Amato è unico. Molti politici vivono l’impegno pubblico al servizio di sé stessi più che del prossimo, ma sanno che il sistema tollera quel peccato solo se resta segreto, come l’affiliazione alla massoneria. Lui invece, altro che peccato, ritiene suo diritto reclamare nuove soddisfazioni personali che lo risarciscano delle amarezze che gli ha inflitto il destino. È giudice costituzionale da otto anni e a gennaio diventerà presidente della Consulta. Ma non gli basta a lenire il dispiacere di stare sulle scatole a tutti.

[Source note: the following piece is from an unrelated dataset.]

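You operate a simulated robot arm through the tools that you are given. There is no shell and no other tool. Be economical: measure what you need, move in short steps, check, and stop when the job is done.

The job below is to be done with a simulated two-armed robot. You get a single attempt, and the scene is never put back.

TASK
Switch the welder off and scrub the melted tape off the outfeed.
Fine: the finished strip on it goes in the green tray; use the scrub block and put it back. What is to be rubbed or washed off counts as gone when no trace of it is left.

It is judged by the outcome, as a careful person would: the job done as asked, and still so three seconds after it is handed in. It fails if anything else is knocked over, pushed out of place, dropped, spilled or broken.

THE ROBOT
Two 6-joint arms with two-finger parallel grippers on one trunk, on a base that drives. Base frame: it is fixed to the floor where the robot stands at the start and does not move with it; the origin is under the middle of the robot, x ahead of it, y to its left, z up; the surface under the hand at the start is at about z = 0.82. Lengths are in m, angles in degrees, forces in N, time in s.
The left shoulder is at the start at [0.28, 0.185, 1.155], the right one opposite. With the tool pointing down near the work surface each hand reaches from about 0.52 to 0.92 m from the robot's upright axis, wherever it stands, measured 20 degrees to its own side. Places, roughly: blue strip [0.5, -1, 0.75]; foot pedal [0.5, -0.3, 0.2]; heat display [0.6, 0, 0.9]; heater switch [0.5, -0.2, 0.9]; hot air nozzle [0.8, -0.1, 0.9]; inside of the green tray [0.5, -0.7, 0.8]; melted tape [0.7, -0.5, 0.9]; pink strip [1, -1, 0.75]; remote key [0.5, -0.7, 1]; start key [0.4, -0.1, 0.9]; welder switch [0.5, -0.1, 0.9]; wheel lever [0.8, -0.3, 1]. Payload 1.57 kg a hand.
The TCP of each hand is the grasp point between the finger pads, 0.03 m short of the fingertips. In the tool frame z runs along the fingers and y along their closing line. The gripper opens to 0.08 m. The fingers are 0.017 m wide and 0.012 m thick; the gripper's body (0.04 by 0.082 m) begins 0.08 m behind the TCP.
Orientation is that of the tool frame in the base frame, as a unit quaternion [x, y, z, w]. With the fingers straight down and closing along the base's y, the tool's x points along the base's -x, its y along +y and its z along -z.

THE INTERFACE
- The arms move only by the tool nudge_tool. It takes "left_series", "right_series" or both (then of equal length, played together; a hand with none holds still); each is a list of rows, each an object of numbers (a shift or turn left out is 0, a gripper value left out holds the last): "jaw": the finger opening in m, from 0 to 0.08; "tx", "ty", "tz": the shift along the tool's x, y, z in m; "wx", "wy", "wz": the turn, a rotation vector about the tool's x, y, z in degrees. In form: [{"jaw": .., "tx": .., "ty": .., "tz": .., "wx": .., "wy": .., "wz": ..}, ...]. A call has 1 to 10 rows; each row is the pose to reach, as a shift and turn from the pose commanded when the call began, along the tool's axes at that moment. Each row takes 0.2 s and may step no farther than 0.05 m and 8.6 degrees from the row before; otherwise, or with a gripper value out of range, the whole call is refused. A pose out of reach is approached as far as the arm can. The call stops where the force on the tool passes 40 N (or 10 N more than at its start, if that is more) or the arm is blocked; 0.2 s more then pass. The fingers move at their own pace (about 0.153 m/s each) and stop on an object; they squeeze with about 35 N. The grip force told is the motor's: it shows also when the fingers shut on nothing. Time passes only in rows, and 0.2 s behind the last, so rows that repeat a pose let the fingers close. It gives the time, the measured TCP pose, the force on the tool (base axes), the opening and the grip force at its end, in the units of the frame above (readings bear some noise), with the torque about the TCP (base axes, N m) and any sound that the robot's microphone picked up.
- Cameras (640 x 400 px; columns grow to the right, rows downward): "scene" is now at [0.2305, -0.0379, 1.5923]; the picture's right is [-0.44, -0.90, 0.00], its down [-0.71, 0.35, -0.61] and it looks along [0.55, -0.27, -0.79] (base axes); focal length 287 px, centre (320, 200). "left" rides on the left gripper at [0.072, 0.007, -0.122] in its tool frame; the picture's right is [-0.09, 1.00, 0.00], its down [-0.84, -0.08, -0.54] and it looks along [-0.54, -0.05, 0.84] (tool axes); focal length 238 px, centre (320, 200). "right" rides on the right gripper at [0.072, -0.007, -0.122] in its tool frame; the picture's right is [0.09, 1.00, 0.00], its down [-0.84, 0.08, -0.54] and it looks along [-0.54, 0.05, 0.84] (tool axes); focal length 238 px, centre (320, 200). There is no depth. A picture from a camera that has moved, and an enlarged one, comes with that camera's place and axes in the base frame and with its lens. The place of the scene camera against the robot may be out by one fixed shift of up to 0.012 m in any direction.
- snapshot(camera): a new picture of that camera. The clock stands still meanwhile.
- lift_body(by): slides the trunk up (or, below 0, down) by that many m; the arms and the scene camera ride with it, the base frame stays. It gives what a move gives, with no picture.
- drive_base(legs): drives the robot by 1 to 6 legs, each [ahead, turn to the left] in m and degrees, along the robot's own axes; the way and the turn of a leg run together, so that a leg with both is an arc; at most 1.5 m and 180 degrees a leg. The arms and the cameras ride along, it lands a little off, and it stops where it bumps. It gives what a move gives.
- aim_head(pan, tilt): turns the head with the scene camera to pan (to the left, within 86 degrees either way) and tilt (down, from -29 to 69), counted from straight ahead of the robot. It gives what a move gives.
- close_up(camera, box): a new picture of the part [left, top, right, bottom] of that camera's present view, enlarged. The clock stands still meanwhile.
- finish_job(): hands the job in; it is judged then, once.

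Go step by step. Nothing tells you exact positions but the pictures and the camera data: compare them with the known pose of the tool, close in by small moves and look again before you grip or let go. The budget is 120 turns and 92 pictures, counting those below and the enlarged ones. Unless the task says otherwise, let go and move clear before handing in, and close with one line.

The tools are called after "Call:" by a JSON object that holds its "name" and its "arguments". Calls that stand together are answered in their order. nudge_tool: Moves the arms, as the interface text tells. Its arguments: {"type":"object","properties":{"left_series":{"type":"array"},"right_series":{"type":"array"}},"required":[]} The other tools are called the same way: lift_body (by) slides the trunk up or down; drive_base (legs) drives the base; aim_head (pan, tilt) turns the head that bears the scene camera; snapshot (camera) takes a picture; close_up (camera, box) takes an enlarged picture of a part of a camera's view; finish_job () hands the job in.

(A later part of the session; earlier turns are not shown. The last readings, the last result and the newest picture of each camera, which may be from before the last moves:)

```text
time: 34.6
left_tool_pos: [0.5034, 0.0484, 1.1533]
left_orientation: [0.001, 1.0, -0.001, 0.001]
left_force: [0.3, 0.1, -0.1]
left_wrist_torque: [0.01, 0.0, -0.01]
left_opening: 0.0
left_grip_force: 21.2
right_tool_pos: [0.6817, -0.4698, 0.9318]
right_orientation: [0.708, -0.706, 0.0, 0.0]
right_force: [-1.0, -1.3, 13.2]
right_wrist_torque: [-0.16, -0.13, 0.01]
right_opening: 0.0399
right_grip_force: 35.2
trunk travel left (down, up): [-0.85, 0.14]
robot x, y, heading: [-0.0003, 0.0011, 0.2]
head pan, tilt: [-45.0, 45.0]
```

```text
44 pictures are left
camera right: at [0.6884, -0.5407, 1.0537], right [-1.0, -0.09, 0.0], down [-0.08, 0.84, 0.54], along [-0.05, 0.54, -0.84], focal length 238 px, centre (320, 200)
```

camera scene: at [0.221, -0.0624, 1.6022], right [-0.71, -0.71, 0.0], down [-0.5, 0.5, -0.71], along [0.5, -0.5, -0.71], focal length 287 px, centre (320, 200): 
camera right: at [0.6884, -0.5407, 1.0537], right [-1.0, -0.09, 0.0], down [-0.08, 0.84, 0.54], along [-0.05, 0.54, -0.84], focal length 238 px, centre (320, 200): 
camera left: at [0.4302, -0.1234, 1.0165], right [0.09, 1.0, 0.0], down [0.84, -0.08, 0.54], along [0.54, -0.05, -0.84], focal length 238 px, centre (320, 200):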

Anni fa Giorgio Marchetti, architetto noto alle masse soprattutto toscane con lo pseudonimo Ettore Borzacchini con cui firmava impagabili libri e articoli per il Vernacoliere di Livorno, rivelò di essere stato compagno di classe di Amato al liceo Machiavelli di Lucca. E cesellò il ritratto impietoso di un quattordicenne mingherlino e odioso, pettinato con la riga da una parte, alieno dal perdere tempo dietro alle coetanee o a una bicicletta, primo della classe che non passava i compiti, sociopatico mostruosamente intelligente. Borzacchini riconosceva nello statista i caratteri fondamentali di quel ragazzino complessato e applicava al compagno di un tempo la misteriosa legge di natura che regola popolarità e impopolarità, sentendosi obbligato a gridare al mondo, 50 anni dopo, quanto quel Giuliano gli stesse antipatico.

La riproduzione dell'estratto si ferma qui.